### What to work on
a - Give the stretch of the document that starts with "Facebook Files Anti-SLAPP" and ends with "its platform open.", unchanged.
b - Resume the document where it left off.

### Document
Facebook Files Anti-SLAPP Motion Against Defunct App Developer Who Sued Over Revamp Of Facebook's App Platform

from the moderation-at-scale dept

Back at the end of 2018, a defunct Swedish app developer sued Facebook for the changes the company made to its app platform. As detailed by Cyrus Farivar (then at Ars Technica), it appeared that the lawsuit was somehow connected to the more high profile case filed by the developer of a sketchy bikini-spotting app, "Pikini," Six4Three. At issue was that after Facebook realized that various apps were abusing the access the Facebook platform gave them to suck up data (a la Cambridge Analytica), Facebook drastically scaled back the platform and changed overall directions. Six4Three is fighting to argue that somehow Facebook owed it to developers to keep its platform open.

This other company, Styleform IT, seemed to jump on board with a lawsuit that had some striking similarities to the Six4Three suit -- including sharing some of the same lawyers. Either way, Farivar alerts us to the latest in the case, which is that Facebook has filed an anti-SLAPP claim against Styleform IT, arguing that its attempt to sue Facebook and Mark Zuckerberg over the company's moderation choices violate, first, Section 230 of the Communications Decency Act, which allows for Facebook to choose to moderate its platform however it wishes, and that the lawsuit itself is predicated on a 1st Amendment-violating effort to stifle Facebook's expressive decisions.

This case is an attack on Defendants’ Facebook, Inc.’s and Mark Zuckerberg’s free speech rights and should be stricken pursuant to the anti-SLAPP statute, Cal. Civ. Proc. Code § 425.16. Defendants bring this motion because Plaintiff Styleform IT’s claims in the First Amended Complaint (“FAC”) all turn on one constitutionally protected decision: Facebook’s editorial decision to stop publishing certain usergenerated content to third party app developers via the Facebook Platform.

The fatal flaw is that Facebook, through its employees and executives including Mr. Zuckerberg, has a right to make editorial decisions as to what third-party content to publish through its Platform. The Facebook Platform is a free service available to third-party app developers through which developers could ask Facebook users who downloaded their app for consent to access content the user shared or could view on Facebook, including content shared with the user by their friends, which Facebook would then publish to developers (through APIs), consistent with the user’s privacy settings. Defendants made—and need to be free to continue to make—decisions about what third-party content Facebook publishes through the Platform to protect users’ privacy and experience on the Platform. These decisions fall squarely within the anti-SLAPP statute because they are based on Defendants’ conduct in furtherance of their constitutional right to free speech on issues of public concern. Specifically, the eight causes of action asserted against Defendants challenge editorial decisions about the third-party content Defendants publish to third-party app developers through its Platform. In a digital world, this is precisely the sort of editorial decision that courts regularly protect under the anti-SLAPP statute.

[Part of a data file]

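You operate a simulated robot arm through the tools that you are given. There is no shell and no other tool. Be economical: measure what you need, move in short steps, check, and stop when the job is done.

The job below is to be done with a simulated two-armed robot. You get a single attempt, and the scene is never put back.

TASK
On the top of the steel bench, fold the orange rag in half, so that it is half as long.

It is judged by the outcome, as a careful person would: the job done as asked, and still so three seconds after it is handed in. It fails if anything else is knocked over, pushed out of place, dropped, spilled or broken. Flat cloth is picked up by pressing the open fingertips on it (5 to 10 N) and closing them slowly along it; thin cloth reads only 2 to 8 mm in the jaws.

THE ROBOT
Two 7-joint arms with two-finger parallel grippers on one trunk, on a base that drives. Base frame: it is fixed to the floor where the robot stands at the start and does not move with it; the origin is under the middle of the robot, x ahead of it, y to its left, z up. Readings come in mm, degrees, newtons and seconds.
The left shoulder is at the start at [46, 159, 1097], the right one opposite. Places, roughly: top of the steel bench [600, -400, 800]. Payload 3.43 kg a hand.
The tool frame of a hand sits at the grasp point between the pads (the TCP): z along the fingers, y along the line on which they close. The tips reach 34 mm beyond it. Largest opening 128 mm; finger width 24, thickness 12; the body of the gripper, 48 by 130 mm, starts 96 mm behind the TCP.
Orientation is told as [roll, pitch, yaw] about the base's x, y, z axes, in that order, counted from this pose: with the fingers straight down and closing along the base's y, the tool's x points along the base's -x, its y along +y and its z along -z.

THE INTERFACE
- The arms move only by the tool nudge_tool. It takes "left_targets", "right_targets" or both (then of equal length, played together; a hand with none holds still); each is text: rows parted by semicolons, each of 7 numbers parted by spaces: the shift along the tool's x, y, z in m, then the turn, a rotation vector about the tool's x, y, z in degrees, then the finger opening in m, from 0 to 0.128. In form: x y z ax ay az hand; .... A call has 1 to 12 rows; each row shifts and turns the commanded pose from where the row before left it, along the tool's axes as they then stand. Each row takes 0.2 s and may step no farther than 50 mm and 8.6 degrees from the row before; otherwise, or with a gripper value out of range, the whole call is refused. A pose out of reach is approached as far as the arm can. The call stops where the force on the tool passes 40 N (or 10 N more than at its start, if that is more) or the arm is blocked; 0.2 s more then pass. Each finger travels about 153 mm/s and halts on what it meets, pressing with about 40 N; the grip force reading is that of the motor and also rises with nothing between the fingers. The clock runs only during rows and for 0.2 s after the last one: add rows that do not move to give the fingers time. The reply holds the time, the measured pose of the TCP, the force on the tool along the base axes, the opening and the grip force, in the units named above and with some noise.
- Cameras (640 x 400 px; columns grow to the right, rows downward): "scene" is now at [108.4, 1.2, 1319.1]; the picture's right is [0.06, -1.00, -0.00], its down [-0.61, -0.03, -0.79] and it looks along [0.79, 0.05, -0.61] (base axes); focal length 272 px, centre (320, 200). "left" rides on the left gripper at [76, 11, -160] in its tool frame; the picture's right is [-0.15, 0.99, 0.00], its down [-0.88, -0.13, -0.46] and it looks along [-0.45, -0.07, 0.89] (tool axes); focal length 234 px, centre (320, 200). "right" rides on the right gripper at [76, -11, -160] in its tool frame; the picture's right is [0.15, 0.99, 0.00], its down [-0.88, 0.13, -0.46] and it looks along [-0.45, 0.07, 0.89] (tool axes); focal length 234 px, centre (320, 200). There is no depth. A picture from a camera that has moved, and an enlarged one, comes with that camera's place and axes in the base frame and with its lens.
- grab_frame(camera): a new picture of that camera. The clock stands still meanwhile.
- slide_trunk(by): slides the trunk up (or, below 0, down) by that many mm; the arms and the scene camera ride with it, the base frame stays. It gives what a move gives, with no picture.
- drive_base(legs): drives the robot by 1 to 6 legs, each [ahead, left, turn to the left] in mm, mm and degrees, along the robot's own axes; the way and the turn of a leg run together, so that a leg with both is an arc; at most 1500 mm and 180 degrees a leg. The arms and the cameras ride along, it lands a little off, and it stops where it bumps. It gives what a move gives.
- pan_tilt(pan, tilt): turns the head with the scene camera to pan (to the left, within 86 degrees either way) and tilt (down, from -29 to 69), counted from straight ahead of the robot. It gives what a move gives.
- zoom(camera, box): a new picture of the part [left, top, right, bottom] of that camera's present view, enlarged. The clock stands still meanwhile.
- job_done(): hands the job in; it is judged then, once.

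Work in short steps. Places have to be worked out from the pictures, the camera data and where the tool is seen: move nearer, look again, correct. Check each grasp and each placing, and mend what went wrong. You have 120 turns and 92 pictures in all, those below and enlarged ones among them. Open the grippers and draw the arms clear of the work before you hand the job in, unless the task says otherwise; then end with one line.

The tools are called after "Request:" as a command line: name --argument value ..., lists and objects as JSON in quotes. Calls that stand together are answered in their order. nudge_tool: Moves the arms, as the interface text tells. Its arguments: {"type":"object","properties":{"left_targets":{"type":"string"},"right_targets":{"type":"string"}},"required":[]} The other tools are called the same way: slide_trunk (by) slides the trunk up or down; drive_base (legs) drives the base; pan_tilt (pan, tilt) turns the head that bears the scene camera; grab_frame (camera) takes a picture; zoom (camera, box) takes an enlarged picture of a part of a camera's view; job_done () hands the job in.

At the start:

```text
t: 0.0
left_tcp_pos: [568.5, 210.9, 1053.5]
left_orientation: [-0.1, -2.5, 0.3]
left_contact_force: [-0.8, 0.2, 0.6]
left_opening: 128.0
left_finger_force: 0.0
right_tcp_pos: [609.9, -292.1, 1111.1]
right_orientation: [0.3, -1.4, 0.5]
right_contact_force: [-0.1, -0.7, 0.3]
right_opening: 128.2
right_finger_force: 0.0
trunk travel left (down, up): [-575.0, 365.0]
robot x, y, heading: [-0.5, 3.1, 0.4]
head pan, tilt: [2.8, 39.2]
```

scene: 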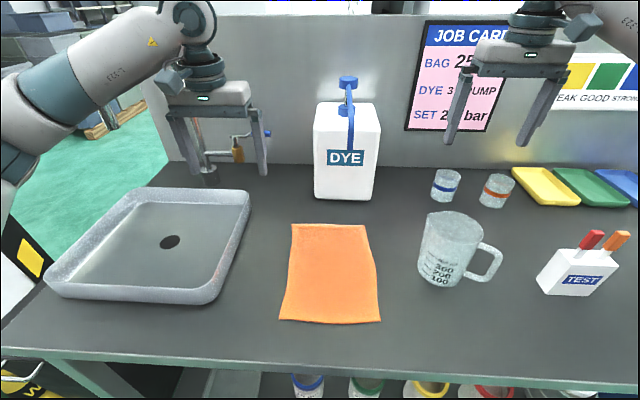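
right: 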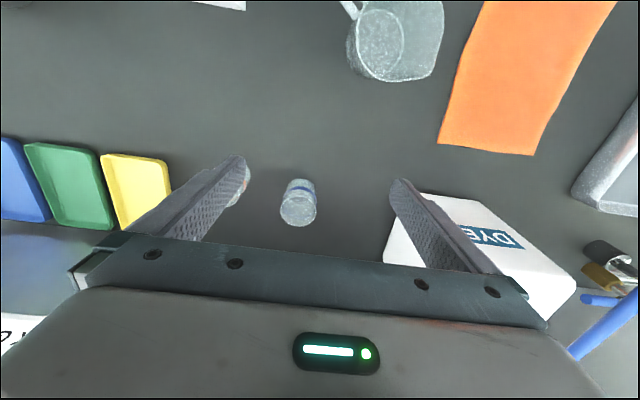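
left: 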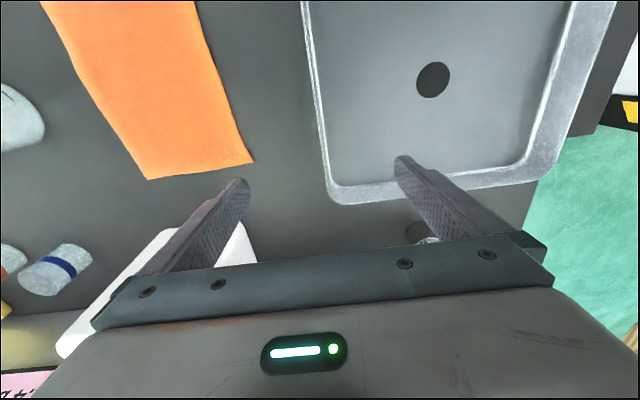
---
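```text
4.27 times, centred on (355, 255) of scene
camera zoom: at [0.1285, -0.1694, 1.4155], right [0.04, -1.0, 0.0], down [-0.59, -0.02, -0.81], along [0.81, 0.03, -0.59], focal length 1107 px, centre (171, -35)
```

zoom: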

### Answers per task
a -
Facebook Files Anti-SLAPP Motion Against Defunct App Developer Who Sued Over Revamp Of Facebook's App Platform

from the moderation-at-scale dept

Back at the end of 2018, a defunct Swedish app developer sued Facebook for the changes the company made to its app platform. As detailed by Cyrus Farivar (then at Ars Technica), it appeared that the lawsuit was somehow connected to the more high profile case filed by the developer of a sketchy bikini-spotting app, "Pikini," Six4Three. At issue was that after Facebook realized that various apps were abusing the access the Facebook platform gave them to suck up data (a la Cambridge Analytica), Facebook drastically scaled back the platform and changed overall directions. Six4Three is fighting to argue that somehow Facebook owed it to developers to keep its platform open.

b -
The filing notes that the overall case was put on hold for nearly a year after Styleform IT's original lawyers (those associated with Six4Three) withdrew from the case. Late last year, the company finally obtained new lawyers and the case is back on. As the filing notes, the case seems to pretty clearly merit an anti-SLAPP filing, as its entire purpose is an attempt to force Facebook to change its editorial practices.

Defendants’ decision to de-publish certain categories of content created by its users was an exercise of editorial discretion taken in furtherance of its constitutional right to free speech, and each of Styleform’s claims arises from that exercise of editorial discretion.

Lawsuits that target a platform operator’s editorial discretion in the maintenance of its forum are indisputably “based on conduct in furtherance of free speech rights [on matters of public concern] and must withstand scrutiny under California’s anti-SLAPP statute.”

It seems pretty straightforward that Facebook is correct about this, and Styleform IT probably should lose on anti-SLAPP grounds (and Section 230 grounds, for that matter).

However, given just how much general hatred there is of Facebook right now, and the knee-jerk reaction that many have to assume that Facebook must always be on the wrong side of any legal dispute -- I wonder if people will freak out about this particular filing. However, remember that the reason that Facebook made such significant changes to its platform was because of serious concerns with how the original platform could be used to reveal private info about Facebook users. The whole thing put Facebook in a no win situation. Closing that platform meant pissing off developers who relied on it. Leaving it open meant risking more privacy breaches. Given that situation, it seems pretty clear that Facebook's decision was the much more sensible one here, even if it upset a few developers (whose own apps seemed pretty limited in usefulness anyway).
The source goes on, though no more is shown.